India's inclusion in global bond indices faces taxation hurdle

India expects an additional foreign money inflow of about $20 billion annually into the government debt market once the country joins the indices
India’s entry into the global bond indices has got postponed because of tax changes sought by their managers. They have also demanded that India list its sovereign debt papers on leading international central securities depositories like Clearstream. This means that taxes on these papers, such as withholding tax, will need to be frozen. The government will have to give in writing that taxes will not be changed to the disadvantage of investors.

Over the past two years, both the finance ministry and the Reserve Bank of India (RBI) have been in discussion with the managers of at least three global benchmark indices, including the Bloomberg Barclays Global Aggregate Index and the JP Morgan GBI EM Index. India expects an additional foreign money inflow of about $20 billion annually into the government debt market once the country joins the indices. It will also help bring in large passive investments from overseas.

“The tax issue in particular is a challenge since we have to cede a certain amount of our sovereign authority,” said an official aware of the development.

To make the compliance regime, India has offered to come on a par with most OECD (Organisation for Economic Co-operation and Development) countries whose papers are part of these indices. New Delhi may even need to sign a new double taxation avoidance agreement (DTAA).

India has extensively revised its DTAA template in the past few years  to give the government a greater say, and this demand is like going back on that. The finance ministry is examining the alternatives to join the international central securities depository networks, but without having to cede tax sovereignty.  

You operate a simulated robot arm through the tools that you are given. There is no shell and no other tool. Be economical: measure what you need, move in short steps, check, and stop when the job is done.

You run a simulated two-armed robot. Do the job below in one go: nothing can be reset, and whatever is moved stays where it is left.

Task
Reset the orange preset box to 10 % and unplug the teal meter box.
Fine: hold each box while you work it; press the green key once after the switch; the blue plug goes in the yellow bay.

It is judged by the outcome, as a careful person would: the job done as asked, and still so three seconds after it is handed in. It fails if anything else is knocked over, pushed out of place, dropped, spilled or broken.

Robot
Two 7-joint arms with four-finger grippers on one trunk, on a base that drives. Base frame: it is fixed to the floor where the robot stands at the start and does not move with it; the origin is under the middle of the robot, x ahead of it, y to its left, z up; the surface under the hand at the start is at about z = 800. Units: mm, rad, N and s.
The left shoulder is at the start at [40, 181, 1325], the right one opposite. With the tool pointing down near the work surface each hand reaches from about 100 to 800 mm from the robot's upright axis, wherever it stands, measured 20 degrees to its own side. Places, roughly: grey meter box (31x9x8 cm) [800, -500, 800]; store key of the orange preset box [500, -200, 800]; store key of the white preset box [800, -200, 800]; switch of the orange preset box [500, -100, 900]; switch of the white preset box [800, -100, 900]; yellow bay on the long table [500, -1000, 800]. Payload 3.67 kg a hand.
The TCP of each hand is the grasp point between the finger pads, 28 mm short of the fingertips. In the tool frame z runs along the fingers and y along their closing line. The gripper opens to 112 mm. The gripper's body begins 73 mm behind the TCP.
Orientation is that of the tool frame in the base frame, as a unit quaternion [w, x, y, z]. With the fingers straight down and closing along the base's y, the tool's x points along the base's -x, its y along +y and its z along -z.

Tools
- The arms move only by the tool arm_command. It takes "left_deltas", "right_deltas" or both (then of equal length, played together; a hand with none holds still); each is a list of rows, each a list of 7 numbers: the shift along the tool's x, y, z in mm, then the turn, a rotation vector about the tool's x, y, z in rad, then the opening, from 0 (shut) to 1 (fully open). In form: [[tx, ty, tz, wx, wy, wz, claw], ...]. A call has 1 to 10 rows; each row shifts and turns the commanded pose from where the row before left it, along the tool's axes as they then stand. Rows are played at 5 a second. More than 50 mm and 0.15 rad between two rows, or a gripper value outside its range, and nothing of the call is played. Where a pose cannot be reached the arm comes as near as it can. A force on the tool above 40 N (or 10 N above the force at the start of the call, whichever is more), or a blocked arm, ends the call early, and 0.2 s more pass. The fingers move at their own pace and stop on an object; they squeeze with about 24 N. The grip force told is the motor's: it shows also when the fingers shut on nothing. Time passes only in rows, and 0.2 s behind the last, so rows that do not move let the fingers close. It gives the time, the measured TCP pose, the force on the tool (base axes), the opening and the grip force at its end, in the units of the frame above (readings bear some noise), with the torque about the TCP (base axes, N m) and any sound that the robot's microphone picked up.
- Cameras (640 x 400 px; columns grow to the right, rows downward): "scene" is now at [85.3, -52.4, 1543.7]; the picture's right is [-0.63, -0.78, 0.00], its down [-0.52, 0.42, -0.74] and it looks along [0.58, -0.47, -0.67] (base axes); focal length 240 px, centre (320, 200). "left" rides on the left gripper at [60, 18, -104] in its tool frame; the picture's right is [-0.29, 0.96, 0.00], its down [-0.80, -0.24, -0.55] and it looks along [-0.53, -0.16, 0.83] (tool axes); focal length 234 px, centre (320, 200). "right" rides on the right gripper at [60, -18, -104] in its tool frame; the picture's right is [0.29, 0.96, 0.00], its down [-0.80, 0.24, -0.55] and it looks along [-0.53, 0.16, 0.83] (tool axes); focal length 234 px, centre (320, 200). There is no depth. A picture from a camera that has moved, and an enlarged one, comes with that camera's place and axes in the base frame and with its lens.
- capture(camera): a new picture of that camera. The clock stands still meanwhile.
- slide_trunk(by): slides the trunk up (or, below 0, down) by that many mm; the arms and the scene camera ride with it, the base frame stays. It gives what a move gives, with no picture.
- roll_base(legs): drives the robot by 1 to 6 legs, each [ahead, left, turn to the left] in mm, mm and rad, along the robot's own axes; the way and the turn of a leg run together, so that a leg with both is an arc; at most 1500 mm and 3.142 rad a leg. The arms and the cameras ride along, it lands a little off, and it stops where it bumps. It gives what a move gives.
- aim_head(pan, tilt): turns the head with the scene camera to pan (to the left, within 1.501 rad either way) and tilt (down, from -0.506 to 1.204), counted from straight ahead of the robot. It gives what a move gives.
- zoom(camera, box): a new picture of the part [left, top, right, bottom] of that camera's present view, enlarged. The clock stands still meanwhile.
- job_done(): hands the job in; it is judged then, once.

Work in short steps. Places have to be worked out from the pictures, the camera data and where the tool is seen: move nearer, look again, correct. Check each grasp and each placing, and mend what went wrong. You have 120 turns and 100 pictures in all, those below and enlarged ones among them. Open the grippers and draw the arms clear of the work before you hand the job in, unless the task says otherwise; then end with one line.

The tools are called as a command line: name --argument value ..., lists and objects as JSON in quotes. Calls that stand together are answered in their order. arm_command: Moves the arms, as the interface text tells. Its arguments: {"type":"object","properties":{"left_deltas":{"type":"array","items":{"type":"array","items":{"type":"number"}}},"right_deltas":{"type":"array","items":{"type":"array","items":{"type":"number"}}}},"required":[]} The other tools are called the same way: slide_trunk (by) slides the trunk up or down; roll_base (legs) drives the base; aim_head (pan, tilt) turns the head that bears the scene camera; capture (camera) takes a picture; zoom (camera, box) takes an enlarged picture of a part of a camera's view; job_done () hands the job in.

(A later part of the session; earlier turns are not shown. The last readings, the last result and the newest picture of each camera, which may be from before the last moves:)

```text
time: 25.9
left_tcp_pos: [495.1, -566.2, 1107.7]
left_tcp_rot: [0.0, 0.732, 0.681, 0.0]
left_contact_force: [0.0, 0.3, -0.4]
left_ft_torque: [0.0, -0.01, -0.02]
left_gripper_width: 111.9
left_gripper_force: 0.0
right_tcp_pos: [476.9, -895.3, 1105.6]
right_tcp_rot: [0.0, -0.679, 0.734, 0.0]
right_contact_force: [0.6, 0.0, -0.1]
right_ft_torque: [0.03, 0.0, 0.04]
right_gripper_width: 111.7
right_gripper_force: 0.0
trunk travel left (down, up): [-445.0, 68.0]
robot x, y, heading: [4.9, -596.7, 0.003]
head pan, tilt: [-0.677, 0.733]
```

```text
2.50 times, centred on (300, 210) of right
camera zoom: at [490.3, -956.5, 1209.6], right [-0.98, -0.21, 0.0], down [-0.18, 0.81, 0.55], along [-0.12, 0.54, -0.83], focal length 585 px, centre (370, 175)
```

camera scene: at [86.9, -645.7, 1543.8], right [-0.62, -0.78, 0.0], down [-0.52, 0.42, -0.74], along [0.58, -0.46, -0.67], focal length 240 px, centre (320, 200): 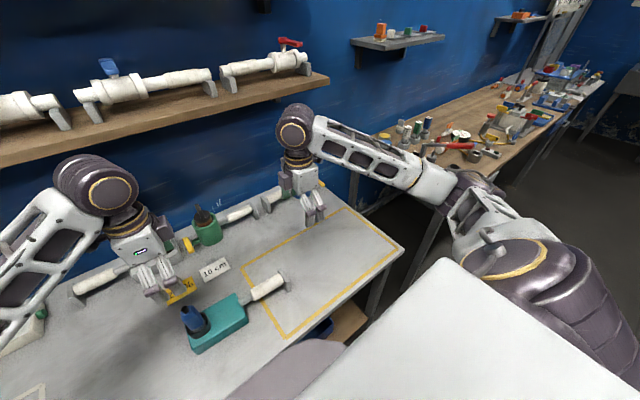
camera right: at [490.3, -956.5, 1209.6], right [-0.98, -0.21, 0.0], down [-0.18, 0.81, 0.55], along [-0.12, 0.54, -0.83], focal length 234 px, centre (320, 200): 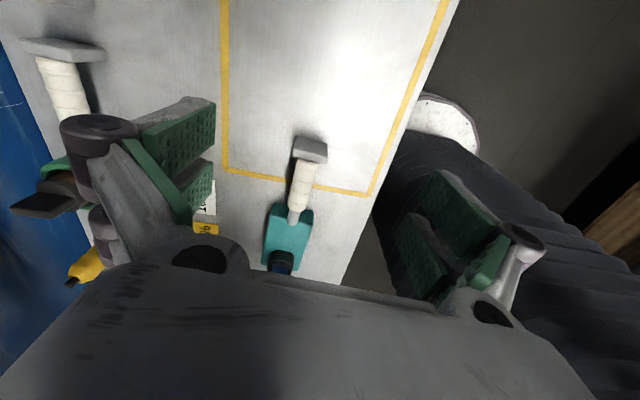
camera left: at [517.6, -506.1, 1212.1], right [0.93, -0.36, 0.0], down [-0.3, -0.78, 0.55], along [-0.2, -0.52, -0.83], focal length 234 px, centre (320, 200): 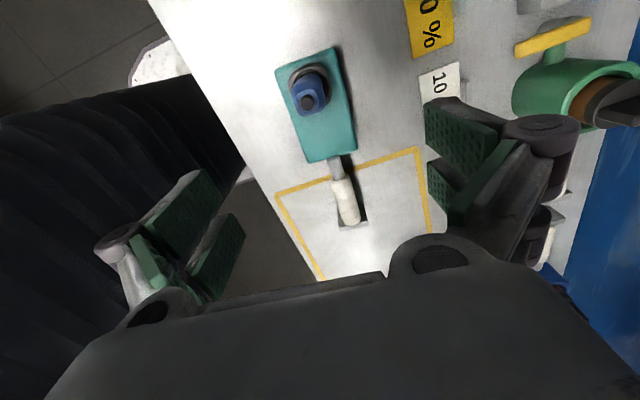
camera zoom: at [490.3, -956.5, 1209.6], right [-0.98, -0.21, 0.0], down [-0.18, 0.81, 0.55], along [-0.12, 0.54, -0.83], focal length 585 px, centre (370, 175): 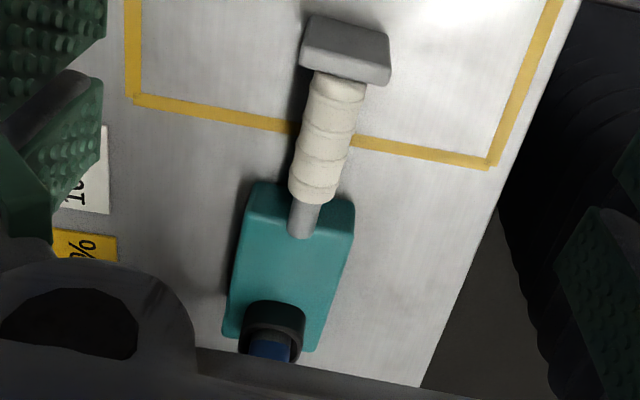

The demands have come when India is fighting adverse tax awards by international arbitration tribunals in the cases like Cairn Energy and Vodafone. While the content of those awards has nothing in common with the fresh demands made by the fund managers, government officials accept that the perceived concern about India’s tax rules could have triggered the move.

Government officials described the new requirements as “unfair”. The funds had asked India to offer security that global investors, mostly pension funds which populate these indices, could sell their investments whenever they wished.

The finance ministry and the RBI had been able to allay those concerns. They made all the necessary changes to be considered for inclusion in the indices, the official quoted above said. The RBI has launched a fully accessible route (FAR) option for unrestricted investment in government papers. Under the FAR option, there are no restrictions for investments in the designated government papers. The RBI has designated two stocks maturing in 2024, two in 2029, and one security maturing in 2049 with a potential investment of close to $58 billion.

The fresh demands are embarrassing since China has already established itself in the Clearstream settlement system since 2017. India is also upset as the demand for tax certainty has not been insisted upon for other countries that are part of the international central security depository networks. Being part of these depositories based on rules framed by the European Commission in 2012 puts obligation of dematerialisation for the traded securities, a harmonised settlement period for their transactions, and a clutch of other rules to ensure settlement discipline measures. India had floated plans for a sovereign bond in the Budget 2019 but was replaced next year with plans to join the global bond indices.